DATASET EXTRACT

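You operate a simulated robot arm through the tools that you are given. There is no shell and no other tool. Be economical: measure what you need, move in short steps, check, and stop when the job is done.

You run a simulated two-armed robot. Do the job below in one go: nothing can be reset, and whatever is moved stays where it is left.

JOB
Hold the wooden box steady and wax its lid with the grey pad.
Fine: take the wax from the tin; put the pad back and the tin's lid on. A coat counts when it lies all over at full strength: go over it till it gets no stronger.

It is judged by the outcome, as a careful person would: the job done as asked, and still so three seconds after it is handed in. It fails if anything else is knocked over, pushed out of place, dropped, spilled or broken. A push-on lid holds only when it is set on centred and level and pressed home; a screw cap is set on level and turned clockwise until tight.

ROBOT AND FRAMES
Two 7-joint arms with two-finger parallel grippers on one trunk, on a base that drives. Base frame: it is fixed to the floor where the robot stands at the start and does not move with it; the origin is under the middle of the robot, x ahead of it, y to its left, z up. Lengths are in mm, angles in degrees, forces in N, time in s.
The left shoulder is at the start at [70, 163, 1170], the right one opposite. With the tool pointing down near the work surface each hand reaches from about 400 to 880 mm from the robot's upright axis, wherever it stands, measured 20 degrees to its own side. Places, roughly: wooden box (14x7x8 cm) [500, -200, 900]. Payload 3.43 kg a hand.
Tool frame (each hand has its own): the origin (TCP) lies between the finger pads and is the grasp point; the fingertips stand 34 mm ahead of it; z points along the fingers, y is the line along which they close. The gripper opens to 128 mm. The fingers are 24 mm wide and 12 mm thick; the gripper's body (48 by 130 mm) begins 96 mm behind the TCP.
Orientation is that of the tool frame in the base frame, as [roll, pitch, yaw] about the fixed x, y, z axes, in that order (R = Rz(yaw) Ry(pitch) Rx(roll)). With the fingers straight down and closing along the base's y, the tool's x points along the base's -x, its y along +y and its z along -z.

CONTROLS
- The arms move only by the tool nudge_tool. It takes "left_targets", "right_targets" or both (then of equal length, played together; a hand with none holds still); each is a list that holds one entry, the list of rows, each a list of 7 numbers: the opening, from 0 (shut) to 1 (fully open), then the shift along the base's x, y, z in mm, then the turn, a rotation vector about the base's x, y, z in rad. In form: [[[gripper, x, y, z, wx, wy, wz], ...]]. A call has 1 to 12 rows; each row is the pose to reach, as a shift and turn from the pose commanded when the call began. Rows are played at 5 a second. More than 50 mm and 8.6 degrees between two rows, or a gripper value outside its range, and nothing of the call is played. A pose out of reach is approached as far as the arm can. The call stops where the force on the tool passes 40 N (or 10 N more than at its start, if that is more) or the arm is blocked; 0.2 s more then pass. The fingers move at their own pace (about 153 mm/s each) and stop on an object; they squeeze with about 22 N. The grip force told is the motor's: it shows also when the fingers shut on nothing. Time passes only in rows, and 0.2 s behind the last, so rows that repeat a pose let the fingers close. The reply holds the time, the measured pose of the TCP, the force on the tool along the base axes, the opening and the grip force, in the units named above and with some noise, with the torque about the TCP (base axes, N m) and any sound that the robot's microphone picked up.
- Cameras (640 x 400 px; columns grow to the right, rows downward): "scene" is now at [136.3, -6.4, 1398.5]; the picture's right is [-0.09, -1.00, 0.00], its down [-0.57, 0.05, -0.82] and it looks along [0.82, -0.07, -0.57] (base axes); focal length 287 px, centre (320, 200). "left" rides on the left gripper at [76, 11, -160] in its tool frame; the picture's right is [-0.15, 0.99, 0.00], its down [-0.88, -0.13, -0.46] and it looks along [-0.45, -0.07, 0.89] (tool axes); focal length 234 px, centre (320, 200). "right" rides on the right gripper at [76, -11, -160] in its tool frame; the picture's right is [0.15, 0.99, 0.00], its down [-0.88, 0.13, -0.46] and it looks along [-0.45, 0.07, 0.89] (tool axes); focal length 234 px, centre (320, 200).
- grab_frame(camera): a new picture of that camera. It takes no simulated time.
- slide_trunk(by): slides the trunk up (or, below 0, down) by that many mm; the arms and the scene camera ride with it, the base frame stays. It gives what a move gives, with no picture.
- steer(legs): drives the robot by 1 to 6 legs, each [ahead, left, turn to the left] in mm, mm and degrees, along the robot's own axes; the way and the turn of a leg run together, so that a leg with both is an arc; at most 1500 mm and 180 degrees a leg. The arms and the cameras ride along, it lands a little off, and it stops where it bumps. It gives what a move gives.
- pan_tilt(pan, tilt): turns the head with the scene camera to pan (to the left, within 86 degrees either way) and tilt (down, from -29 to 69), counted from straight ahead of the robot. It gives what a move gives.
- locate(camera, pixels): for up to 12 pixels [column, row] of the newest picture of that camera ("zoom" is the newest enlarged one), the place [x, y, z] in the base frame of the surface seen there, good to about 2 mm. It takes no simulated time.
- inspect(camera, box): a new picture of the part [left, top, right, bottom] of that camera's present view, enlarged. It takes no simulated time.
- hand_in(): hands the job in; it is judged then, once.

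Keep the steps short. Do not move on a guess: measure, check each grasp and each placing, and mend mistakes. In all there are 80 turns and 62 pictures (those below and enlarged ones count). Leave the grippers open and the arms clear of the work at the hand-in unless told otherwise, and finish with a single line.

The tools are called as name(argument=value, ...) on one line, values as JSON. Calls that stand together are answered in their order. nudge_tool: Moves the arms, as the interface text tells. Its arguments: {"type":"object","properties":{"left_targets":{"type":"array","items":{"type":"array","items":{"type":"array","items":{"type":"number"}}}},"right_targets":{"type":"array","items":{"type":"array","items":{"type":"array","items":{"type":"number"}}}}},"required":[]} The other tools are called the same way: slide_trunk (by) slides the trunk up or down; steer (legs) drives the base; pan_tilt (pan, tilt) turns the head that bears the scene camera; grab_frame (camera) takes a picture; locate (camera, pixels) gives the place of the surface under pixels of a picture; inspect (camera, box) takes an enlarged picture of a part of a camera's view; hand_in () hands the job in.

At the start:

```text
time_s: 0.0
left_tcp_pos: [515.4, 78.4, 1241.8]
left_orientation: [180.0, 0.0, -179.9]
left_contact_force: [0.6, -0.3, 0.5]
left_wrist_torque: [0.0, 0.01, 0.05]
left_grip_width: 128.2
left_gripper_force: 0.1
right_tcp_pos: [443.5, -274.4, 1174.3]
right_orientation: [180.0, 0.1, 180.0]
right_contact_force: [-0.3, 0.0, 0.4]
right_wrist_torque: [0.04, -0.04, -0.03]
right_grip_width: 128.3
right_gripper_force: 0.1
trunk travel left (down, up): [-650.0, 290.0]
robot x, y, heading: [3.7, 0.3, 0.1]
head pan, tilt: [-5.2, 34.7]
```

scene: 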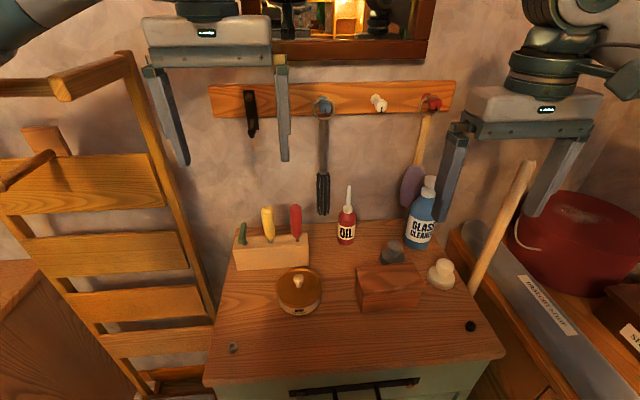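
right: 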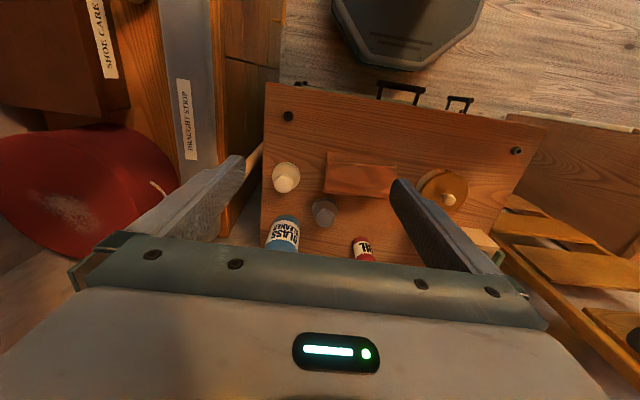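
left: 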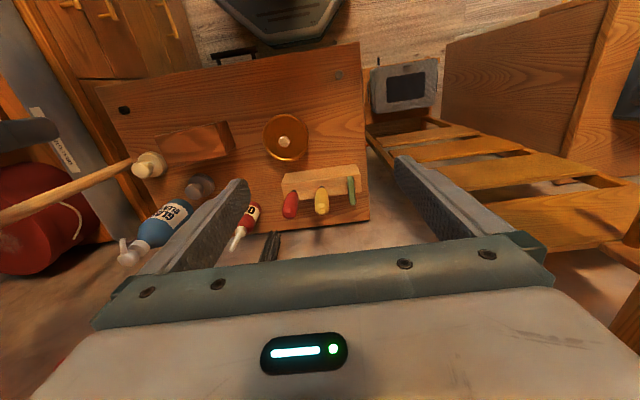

SELECTION

Getstaffed, sorry I meant to add that I also think the ETS is an overly complex and unworkable idea. If we can’t get a decent wholesale electricity market going in NZ we won’t get an ETS one working. The market is too small and businesses are too small to deal with it. It’s a bad idea.
My ’solution’ would be to put a tax escalator on diesel, petrol and coal and ramp it up over 15-20 years whilst correspondingly reducing income tax (after bring on the flat tax, of course) so it’s revenue neutral.
Forget about natural gas. It produces much less CO2 per unit of energy. Forget about forests – in NZ they all get harvested so the carbon credits are a zero sum thing. Deal with farming emissions by telling the farming sector that they’ve got 5 years to get some decent research going on reducing methane etc from cows and sheep. There’s plenty that can be done there.
malcolm, why agonise over tough, fictions choices about a response (solution domain) when the issue (problem domain) hasn’t been established? I contend that this issue is so rotten with the agenda or powerful players that we’ll never know if there even the slightest bit of true truth in the idea that there’s an impending environmental catastrophe.
Sovereign governments can and should promote wise use of resources, and I agree with your thoughts there re California and acid rain.
While I agree with getstaffed about why bother with a solution to an unidentified problem. If you to put a tax incentive in place it should only be at the point of taking fossil fuels out of the ground as this is the only way in which extra carbon is added to the system.
Farming and all other practises are all ultimately a carbon go round. The carbon they release was pre existing in the system and is only stored as methane for 7 years.
Luc – congratulations for digging. And that’s the point isn’t it – there’s a huge volume of contradictory ‘evidence’ and the promoter with the most letter after their name, or the biggest political dog on-side expects to win. I’d say it’s settled then – the science isn’t settled.
As for raw data, I like this quote:
“We need to get some broad based support, to capture the public’s imagination. So we have to offer up scary scenarios, make simplified, dramatic statements and make little mention of any doubts. Each of us has to decide what the right balance is between being effective and being honest.”
- Prof. Stephen Schneider, Stanford Professor of Climatology, lead author of many IPCC reports
I’d love to know how many report he authored for the IPCC, and which scientisis subsequently based their analysis on his.
malcolm, why agonise over tough, fictions choices about a response (solution domain) when the issue (problem domain) hasn’t been established? I contend that this issue is so rotten with the agenda or powerful players that we’ll never know if there even the slightest bit of true truth in the idea that there’s an impending environmental catastrophe.

GOAL 1
Transcribe the selection beginning at "While I agree". Stop after "to the system.".
GOAL 2
Exactly the lines above from the one with "ROBOT AND FRAMES" to the one with "Two 7-joint arms", both included, are to be quoted; leave the rest out.

EXERCISE ANSWER 1
While I agree with getstaffed about why bother with a solution to an unidentified problem. If you to put a tax incentive in place it should only be at the point of taking fossil fuels out of the ground as this is the only way in which extra carbon is added to the system.

EXERCISE ANSWER 2
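ROBOT AND FRAMES
Two 7-joint arms with two-finger parallel grippers on one trunk, on a base that drives. Base frame: it is fixed to the floor where the robot stands at the start and does not move with it; the origin is under the middle of the robot, x ahead of it, y to its left, z up. Lengths are in mm, angles in degrees, forces in N, time in s.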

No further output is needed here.